We will present a paradigmatic case of such disorder-induced alteration, called "wave localization", and show how the issue of modeling disorder in quantum devices can be addressed in a efficient and systematic way. 

In a disordered or random solid, electronic states can display a fascinating property i.e., the strong localization of their wavefunctions. Unlike the Bloch waves which are delocalized in the entire system, these wavefunctions are concentrated in a very limited region despite the absence of any apparent confining potential. Discovered in 1958 by Anderson (1977 Nobel Prize for this discovery), the mechanism of the disorder-induced localization still remains to this day mysterious for a large part. In particular, until recently it seemed very difficult or even impossible to predict the location of the localized states in a specific sample. Modeling carrier transport in a heterogeneous medium therefore usually requires recomputing all relevant eigenfunctions and eigenvalues of the corresponding Hamiltonian, a very tedious and time-consuming task, impossible to carry out in a full sized device. 

In this seminar, we will present a totally new geometrical approach to localization. This theory is not restricted to quantum states, and can be applied in fact universally to all physical waves. It exhibits in any system a partition of disjoint regions which host the localized states, these regions acting as weakly coupled oscillators. The theory not only predicts localization of states at lower energies, but also the transition towards delocalized states at higher energy. Most of all, it allows for the first time to directly derive, by solving only one simple Dirichlet mathematical problem, yielding a function called "landscape" that determines the boundaries of the regions where one can expect the presence of localized states, and the energies of the transition to delocalised states . 

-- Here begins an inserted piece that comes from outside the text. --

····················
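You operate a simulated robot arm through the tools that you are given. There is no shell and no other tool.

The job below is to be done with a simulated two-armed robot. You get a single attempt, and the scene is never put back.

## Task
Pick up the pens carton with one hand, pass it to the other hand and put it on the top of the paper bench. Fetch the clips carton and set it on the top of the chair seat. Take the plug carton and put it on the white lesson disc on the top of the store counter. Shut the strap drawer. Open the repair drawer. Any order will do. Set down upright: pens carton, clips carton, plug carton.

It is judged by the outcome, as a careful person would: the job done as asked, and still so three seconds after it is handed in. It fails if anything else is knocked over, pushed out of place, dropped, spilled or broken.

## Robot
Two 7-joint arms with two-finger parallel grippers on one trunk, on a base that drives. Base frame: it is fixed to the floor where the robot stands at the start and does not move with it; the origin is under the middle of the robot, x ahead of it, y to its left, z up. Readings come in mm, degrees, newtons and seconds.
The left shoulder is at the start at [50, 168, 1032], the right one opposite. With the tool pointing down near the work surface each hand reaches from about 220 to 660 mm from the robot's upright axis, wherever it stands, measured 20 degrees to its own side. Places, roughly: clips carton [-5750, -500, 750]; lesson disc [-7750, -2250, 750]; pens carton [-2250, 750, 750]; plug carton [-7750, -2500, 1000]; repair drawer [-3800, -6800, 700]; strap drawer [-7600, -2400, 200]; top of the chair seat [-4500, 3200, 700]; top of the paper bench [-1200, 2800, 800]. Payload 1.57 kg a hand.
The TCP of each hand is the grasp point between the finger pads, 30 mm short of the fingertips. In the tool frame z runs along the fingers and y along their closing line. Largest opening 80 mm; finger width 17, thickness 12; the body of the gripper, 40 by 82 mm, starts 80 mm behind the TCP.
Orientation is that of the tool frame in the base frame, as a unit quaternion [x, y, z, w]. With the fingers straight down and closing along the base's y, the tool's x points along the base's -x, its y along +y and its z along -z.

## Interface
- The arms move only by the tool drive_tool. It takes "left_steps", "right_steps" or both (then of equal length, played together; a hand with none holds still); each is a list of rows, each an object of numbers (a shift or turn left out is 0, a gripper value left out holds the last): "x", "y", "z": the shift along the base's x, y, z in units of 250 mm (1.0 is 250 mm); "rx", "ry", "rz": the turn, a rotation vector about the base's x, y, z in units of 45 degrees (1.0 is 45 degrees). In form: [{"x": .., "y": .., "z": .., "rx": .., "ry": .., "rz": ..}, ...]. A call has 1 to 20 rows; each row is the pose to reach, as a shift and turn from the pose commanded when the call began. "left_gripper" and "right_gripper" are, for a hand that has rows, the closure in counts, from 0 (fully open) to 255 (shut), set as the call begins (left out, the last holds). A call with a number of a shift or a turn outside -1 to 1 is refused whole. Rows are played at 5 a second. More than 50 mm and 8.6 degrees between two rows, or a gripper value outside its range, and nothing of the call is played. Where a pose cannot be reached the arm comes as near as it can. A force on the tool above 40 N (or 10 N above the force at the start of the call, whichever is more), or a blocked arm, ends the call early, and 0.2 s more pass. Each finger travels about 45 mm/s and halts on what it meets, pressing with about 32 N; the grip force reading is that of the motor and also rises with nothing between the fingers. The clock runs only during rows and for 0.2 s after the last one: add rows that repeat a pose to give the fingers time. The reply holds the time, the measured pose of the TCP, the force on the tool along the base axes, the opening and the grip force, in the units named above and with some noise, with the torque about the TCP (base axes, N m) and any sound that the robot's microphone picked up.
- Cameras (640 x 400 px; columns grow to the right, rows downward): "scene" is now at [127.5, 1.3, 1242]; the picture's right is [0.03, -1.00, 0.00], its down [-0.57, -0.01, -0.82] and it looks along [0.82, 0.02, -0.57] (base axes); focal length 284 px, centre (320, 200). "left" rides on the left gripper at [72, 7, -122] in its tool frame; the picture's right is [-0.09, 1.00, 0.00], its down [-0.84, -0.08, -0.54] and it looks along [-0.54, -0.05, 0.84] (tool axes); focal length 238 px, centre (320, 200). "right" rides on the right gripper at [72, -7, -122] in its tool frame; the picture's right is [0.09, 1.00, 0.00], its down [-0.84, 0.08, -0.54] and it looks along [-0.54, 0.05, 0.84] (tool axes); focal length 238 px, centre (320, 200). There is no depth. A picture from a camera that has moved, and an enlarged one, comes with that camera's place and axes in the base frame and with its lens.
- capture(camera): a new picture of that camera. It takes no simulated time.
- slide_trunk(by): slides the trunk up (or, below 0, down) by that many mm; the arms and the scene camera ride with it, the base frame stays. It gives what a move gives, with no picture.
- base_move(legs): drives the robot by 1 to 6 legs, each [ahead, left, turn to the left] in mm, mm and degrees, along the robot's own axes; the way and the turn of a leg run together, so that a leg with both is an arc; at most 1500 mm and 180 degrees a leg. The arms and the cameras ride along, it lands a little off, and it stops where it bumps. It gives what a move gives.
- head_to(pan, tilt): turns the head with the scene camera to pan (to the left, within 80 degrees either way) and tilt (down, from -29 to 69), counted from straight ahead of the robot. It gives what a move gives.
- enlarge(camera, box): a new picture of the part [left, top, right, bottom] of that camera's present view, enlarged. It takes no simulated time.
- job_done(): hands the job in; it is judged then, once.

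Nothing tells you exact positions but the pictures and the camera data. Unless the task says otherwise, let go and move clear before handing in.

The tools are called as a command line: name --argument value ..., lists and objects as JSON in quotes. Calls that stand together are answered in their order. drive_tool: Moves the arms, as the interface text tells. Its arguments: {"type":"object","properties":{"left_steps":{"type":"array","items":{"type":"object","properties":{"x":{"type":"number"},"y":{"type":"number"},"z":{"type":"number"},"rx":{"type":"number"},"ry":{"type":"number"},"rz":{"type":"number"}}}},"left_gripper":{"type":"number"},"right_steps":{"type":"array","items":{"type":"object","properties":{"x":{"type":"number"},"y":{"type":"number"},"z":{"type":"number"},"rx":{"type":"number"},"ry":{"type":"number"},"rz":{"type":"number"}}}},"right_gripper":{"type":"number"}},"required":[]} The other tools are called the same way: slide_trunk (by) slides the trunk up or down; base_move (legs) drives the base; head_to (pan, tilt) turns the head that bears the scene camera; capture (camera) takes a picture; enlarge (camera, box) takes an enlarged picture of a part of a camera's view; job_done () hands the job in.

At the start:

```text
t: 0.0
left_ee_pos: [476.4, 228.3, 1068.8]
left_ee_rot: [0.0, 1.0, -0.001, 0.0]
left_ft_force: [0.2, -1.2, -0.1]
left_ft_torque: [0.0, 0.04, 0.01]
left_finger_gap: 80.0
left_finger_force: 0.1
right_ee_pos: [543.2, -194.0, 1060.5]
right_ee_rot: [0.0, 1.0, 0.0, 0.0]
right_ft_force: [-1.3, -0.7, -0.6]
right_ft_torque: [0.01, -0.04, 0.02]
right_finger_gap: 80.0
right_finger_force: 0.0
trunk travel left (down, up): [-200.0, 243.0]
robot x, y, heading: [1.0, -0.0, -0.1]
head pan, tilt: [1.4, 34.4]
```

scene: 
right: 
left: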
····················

We will show how computing this "landscape of localization" provides all the relevant information about localization, density of states, or average spatial distribution. Finally, we will propose a scheme to implement this new approach towards understanding and controlling the materials properties of heterogeneous or disordered systems or devices.

Biography

Marcel FILOCHE (P.I.) is Directeur de recherche CNRS, deputy director of the laboratory "Physique de la Matière Condensée" at Ecole polytechnique, and Professor at the École des Mines de Paris. He graduated from Ecole Polytechnique and got a PhD from the Université d'Orsay in semiconductor physics. His main research topic deals with the properties of systems of complex geometry. He is author or co-author of about 80 publications in peer reviewed journals.